普段何気なく使っている言葉の中にも、様々な偏りや価値観が潜んでいることに気づく。

たとえば「普通」という表現。「普通こうするでしょ」という意味合いの「普通」だ。この文脈で使われたとき、使った人がどうであれ「みんなこうしているんだからつべこべ言わずこうしようよ」というニュアンスを感じてしまう。

ちょっと毛色は違うが「食べられない」も使わないようにしている。私は納豆が大の苦手だ。昔は「私、納豆食べられないから」というような言い方をしていた。あるとき、「食べられないんじゃなくて苦手なだけだよな」とはっとした。

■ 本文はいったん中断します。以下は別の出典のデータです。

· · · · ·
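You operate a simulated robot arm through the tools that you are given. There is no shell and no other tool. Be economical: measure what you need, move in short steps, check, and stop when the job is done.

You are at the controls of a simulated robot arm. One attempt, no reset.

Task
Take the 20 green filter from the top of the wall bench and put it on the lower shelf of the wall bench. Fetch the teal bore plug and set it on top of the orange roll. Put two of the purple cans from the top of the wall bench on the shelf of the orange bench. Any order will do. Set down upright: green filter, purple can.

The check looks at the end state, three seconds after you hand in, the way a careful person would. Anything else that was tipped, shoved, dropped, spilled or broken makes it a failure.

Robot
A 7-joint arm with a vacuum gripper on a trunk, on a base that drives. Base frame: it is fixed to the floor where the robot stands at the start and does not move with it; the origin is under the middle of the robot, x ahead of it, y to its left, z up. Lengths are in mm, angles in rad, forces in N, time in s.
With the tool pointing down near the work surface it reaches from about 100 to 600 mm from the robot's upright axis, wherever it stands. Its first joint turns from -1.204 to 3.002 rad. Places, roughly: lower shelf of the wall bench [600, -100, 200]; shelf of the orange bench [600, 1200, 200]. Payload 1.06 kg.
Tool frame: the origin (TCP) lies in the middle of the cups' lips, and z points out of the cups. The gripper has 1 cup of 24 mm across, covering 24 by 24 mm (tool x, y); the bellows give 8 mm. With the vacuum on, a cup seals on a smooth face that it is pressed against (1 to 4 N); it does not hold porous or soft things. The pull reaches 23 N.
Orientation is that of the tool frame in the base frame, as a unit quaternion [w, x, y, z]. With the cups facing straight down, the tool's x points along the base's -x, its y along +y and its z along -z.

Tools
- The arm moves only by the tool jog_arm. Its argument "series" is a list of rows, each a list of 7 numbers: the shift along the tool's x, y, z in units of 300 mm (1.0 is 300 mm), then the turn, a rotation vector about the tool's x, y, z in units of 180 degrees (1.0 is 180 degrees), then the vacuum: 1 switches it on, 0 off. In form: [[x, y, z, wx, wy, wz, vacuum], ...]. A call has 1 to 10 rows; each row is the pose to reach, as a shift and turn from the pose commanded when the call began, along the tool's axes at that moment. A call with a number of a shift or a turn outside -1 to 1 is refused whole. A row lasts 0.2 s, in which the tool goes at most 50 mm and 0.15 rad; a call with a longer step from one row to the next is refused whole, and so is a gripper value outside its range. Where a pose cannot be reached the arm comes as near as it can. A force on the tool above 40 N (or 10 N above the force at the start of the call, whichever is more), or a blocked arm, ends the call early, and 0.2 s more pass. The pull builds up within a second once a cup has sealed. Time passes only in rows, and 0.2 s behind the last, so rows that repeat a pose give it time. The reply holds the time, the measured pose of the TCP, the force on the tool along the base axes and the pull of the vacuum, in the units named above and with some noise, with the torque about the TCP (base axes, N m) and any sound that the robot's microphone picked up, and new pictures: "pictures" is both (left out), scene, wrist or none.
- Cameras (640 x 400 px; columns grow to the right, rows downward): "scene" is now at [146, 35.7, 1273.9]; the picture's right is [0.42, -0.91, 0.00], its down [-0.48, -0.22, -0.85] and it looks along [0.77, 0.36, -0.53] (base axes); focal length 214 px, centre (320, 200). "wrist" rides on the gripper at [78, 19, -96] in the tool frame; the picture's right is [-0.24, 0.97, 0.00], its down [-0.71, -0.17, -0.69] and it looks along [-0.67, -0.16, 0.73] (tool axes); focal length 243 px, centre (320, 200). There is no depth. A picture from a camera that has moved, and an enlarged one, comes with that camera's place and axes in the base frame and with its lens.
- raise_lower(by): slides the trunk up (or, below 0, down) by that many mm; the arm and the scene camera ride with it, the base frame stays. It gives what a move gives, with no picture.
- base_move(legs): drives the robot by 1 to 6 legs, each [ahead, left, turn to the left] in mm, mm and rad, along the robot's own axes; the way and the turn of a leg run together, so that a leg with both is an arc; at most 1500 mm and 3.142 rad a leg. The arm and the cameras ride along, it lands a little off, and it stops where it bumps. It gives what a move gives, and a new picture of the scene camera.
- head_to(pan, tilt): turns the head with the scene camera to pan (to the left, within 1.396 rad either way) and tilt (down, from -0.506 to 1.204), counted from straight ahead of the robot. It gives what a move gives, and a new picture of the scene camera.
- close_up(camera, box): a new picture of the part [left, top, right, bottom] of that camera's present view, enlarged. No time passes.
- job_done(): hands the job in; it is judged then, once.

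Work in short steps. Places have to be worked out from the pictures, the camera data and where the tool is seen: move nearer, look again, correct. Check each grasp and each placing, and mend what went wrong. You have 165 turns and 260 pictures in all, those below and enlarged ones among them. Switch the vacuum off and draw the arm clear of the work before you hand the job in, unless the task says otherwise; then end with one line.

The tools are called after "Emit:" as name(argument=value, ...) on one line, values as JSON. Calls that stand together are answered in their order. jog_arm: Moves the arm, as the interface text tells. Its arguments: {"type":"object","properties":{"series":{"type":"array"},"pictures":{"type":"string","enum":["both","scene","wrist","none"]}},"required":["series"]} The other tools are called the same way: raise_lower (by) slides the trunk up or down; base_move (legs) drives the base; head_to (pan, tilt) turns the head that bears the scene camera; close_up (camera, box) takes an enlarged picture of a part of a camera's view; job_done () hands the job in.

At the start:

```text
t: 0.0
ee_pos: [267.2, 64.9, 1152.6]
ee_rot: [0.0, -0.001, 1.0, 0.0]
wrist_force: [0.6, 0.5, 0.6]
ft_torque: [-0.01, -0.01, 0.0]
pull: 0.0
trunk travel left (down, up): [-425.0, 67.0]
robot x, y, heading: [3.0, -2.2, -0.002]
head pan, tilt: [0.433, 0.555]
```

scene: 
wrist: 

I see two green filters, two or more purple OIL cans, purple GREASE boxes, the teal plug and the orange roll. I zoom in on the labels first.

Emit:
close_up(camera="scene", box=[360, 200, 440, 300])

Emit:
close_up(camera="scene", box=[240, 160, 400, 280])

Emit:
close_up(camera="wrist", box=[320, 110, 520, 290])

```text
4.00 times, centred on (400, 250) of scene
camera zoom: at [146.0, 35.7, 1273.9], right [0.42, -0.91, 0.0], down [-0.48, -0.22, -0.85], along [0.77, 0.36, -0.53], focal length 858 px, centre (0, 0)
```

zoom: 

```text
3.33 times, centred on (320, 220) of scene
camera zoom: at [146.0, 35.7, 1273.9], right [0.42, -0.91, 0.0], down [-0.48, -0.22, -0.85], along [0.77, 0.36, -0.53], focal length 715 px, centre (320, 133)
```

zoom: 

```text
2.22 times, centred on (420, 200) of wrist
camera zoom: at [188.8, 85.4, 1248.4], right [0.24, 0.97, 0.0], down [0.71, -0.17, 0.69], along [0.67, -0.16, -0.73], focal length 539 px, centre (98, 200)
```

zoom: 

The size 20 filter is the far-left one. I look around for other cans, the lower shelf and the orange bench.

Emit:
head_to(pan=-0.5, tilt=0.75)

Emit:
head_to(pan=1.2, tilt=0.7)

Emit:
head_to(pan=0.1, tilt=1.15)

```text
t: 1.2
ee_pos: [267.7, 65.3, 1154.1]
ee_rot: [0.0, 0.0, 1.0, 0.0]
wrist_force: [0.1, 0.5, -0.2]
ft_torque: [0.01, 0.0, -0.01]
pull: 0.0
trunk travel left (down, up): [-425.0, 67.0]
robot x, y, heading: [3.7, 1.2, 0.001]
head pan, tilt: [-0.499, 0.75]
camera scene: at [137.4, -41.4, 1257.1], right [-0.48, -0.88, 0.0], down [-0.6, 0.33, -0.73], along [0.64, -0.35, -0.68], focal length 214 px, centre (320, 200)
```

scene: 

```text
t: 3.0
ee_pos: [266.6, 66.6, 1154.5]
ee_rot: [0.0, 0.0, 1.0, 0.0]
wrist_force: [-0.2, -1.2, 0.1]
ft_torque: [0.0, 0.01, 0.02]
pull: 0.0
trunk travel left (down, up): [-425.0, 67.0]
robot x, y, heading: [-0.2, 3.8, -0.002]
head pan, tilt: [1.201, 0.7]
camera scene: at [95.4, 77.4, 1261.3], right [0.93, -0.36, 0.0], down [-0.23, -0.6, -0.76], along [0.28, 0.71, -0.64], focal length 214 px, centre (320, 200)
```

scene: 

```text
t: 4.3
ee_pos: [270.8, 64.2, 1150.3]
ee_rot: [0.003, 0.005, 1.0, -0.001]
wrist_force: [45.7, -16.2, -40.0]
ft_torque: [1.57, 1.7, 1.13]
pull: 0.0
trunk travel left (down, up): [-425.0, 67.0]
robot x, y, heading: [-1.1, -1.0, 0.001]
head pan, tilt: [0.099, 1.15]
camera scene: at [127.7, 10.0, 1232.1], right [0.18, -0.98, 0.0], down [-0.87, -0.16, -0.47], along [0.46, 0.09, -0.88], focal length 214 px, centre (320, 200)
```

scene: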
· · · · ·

「脳死で目の前の作業をこなす」も絶対に使わないようにしている。考えることを放棄している表現や疲れ果てているが作業をするときの表現として、ついつい「脳死」という表現が浮かんでしまう。現実の医療現場で深刻な意味を持つ言葉を、安易に使うべきではないと感じる。

それぞれ使わない意味合いは異なる。価値観が合わないので使わない、正しい表現じゃないから使わない、言葉として受け入れられない人もいるだろうから使わない。

価値観が合わないものは思い浮かぶこともない。見聞きしたときに気になる程度だ。しかし、とあるニュアンスを表現したいなというときに浮かぶ言葉の中に、使いたくないなと思う言葉が浮かんでくることはよくある。

もっと語彙力があればなあ、表現力があればなあと思う。そう思いながら辞書を引いて思考を巡らせる。まるで暗いトンネルの中で出口を探しているようだ。

この苦しみも言葉に潜む小さな偏りや価値観を意識し続けることなんだと思う。言葉、表現は、個人の思考を表すだけでなく、見聞きした人にも影響を与える。明日はもっといい表現ができる。そう信じてやっていきたい。